Number Fields

Here we fill in details for proving Fermat's Last Theorem for regular primes (for case 1 solutions).

Lemma: Let $p$ be an odd prime, and let $\omega =e^{2\pi i/p}$. Suppose $x^p+y^p=z^p$ for integers $x,y,z$.

Then $⟨x+y\omega ⟩=I^p$ for some ideal $I$ of $\mathbb{Z}[\omega ]$.

Proof: The $p$th roots of unity give rise to the identity

$$(x-1)(x-\omega )...(x-{\omega }^{p-1})=x^p-1$$

which yields

$$(1-\omega )...(1-{\omega }^{p-1})=p$$

and

$$(x+y)(x+y\omega )...(x+y{\omega }^{p-1})=z^p$$

For now assume $\mathbb{Z}[\omega ]$ is a UFD.

Suppose a prime $\pi$ divides $(x+y\omega )$. Then $\pi$ must also divide $z$. Now if $\pi$ divides $(x+y{\omega }^k)$ for some $k\ne 1$, then $\pi$ must also divide the difference $y(\omega -{\omega }^k)$. From one of the identities above, this implies $\pi$ also divides $yp$. This is a contradiction because $z,yp$ are coprime (recall we are only considering case 1 solutions).

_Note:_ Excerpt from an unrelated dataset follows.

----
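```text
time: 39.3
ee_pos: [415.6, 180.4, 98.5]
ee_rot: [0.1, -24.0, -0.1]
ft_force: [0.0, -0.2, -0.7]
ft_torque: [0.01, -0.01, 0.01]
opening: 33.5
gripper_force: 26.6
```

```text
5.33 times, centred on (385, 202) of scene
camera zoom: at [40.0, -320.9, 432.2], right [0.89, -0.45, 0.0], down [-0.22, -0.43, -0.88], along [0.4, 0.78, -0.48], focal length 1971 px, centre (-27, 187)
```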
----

Thus we deduce $x+y\omega =u{a}^p$ for some unit $u$ and $a\in \mathbb{Z}[\omega ]$.

Now we relax the assumption that $\mathbb{Z}[\omega ]$ is a UFD. It turns out that ideals of $\mathbb{Z}[\omega ]$ factor uniquely into prime ideals, and we proceed with a similar argument. Consider the ideal equation

$$⟨x+y⟩⟨x+y\omega ⟩...⟨x+y{\omega }^{p-1}⟩=⟨z{⟩}^p$$

Suppose a prime ideal $I$ divides $⟨x+y\omega ⟩$, that is, $⟨x+y\omega ⟩\subset I$. If for some $k\ne 1$ we also have $⟨x+y{\omega }^k⟩\subset I$, this would imply $y(\omega -{\omega }^k)\in I$, thus $yp\in I$. But we also have $z\in I$, and since $z,yp$ are coprime, we have that $1\in I$ which is a contradiction. Hence $⟨x+y\omega ⟩=I^p$ for some ideal $I$. $\blacksquare$

Lemma: Suppose $x^p+y^p=z^p$ for integers $x,y,z$ for some prime $p\ge 5$. Then $x=y(\mathrm{mod}p)$.

Proof: The polynomial $f(t)=t^{p-1}+...+t+1$ is irreducible: use Eisenstein's criterion on $f(t+1)=((t+1{)}^p-1)/t$. Thus every element of $\mathbb{Z}[\omega ]$ may be written in the form $a_0+a_1\omega +...+a_{p-2}{\omega }^{p-2}$ where $a_i\in \mathbb{Z}$ (thus $\mathbb{Q}[\omega ]$ is a degree $p-1$ extension of $\mathbb{Q}$).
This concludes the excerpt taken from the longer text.